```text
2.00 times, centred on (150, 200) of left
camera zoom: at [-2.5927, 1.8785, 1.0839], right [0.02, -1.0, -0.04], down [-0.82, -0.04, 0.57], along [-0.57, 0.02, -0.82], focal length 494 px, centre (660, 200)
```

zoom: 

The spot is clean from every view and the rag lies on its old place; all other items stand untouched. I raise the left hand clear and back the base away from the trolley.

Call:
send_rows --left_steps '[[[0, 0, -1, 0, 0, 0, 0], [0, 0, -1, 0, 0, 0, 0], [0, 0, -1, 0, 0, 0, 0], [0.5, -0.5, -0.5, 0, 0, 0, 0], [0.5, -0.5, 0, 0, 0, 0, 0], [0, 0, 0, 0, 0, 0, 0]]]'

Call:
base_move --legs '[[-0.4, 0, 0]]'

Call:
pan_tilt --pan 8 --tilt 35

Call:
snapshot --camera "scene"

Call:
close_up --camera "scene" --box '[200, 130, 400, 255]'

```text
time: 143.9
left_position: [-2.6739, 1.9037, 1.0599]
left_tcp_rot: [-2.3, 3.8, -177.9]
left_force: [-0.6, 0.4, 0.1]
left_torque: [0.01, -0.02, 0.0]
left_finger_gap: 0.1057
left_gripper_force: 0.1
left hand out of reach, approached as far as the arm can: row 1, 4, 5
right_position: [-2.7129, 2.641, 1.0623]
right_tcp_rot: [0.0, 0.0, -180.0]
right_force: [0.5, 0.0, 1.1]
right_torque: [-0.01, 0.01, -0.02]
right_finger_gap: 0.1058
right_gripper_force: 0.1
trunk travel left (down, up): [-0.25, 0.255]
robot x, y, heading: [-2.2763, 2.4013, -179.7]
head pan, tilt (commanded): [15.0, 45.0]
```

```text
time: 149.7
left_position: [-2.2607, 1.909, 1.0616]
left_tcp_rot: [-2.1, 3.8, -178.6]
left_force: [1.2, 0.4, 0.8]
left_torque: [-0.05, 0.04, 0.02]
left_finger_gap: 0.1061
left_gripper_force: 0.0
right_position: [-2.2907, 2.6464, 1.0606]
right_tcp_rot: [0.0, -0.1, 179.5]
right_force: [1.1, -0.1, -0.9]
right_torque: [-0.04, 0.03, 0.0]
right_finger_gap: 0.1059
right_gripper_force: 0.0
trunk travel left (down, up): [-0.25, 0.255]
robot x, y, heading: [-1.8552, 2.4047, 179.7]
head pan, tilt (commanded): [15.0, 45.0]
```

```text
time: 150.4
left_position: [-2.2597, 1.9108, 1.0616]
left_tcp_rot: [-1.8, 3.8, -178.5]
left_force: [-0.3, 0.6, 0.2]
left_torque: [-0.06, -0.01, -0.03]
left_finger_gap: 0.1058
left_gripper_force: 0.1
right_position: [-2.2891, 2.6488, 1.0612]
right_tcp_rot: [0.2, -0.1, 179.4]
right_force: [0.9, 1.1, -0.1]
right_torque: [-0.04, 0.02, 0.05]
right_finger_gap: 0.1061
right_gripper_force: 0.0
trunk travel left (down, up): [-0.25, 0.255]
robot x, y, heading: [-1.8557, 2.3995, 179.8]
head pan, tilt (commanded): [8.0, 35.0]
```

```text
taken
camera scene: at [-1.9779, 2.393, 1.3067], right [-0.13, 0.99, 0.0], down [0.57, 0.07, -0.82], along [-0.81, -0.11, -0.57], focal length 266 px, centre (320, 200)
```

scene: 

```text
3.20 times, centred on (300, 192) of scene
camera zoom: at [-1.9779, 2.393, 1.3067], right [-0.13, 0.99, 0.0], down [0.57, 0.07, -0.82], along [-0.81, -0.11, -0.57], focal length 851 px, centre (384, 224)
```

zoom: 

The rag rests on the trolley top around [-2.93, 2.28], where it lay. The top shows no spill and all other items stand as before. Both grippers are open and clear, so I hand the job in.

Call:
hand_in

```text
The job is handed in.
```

____

Exercise task: Write the complete data out, exactly as above. Write them as strings in a JSON array, leaving out blank lines.

Answer below:
[
  "```text",
  "2.00 times, centred on (150, 200) of left",
  "camera zoom: at [-2.5927, 1.8785, 1.0839], right [0.02, -1.0, -0.04], down [-0.82, -0.04, 0.57], along [-0.57, 0.02, -0.82], focal length 494 px, centre (660, 200)",
  "```",
  "zoom: ",
  "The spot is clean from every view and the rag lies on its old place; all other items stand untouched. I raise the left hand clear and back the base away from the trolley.",
  "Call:",
  "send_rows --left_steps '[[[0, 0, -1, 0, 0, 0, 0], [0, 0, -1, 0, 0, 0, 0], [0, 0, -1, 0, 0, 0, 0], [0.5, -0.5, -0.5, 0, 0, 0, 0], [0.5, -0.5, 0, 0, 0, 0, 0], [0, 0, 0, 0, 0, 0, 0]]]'",
  "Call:",
  "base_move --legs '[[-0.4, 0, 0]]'",
  "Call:",
  "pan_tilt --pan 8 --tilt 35",
  "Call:",
  "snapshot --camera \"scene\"",
  "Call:",
  "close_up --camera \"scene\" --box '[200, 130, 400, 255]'",
  "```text",
  "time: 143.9",
  "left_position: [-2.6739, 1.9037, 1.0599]",
  "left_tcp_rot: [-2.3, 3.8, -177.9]",
  "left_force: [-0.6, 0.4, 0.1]",
  "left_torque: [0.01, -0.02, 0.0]",
  "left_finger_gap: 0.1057",
  "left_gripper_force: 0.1",
  "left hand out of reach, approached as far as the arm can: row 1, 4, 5",
  "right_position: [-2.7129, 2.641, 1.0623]",
  "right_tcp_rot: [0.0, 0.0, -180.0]",
  "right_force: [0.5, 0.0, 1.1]",
  "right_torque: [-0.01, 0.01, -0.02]",
  "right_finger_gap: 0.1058",
  "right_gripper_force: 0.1",
  "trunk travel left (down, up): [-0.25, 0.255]",
  "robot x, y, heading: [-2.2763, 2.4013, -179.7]",
  "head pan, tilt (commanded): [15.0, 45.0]",
  "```",
  "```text",
  "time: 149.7",
  "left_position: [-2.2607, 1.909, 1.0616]",
  "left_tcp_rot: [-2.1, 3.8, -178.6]",
  "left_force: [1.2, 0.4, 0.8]",
  "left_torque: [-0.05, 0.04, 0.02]",
  "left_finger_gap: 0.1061",
  "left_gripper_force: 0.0",
  "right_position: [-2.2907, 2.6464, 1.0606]",
  "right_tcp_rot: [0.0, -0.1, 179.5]",
  "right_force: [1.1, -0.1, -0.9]",
  "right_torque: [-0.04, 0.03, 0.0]",
  "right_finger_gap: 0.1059",
  "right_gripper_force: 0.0",
  "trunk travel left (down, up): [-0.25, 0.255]",
  "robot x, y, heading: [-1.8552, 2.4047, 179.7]",
  "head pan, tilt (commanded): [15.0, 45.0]",
  "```",
  "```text",
  "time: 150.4",
  "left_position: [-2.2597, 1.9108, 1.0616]",
  "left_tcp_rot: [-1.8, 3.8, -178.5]",
  "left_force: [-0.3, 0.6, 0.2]",
  "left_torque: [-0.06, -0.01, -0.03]",
  "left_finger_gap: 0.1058",
  "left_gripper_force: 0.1",
  "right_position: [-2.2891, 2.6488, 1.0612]",
  "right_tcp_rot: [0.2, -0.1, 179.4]",
  "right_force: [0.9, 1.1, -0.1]",
  "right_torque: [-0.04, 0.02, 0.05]",
  "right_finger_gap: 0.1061",
  "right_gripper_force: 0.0",
  "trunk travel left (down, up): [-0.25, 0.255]",
  "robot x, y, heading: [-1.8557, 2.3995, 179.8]",
  "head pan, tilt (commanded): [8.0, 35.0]",
  "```",
  "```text",
  "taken",
  "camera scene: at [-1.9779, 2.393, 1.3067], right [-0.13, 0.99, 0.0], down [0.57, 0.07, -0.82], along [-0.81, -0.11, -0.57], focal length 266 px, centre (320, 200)",
  "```",
  "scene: ",
  "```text",
  "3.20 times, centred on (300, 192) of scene",
  "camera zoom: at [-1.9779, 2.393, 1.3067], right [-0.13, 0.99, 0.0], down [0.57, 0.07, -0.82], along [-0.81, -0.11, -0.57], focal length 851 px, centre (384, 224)",
  "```",
  "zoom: ",
  "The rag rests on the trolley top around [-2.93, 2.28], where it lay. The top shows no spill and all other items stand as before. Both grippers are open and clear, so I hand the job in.",
  "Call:",
  "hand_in",
  "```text",
  "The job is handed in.",
  "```"
]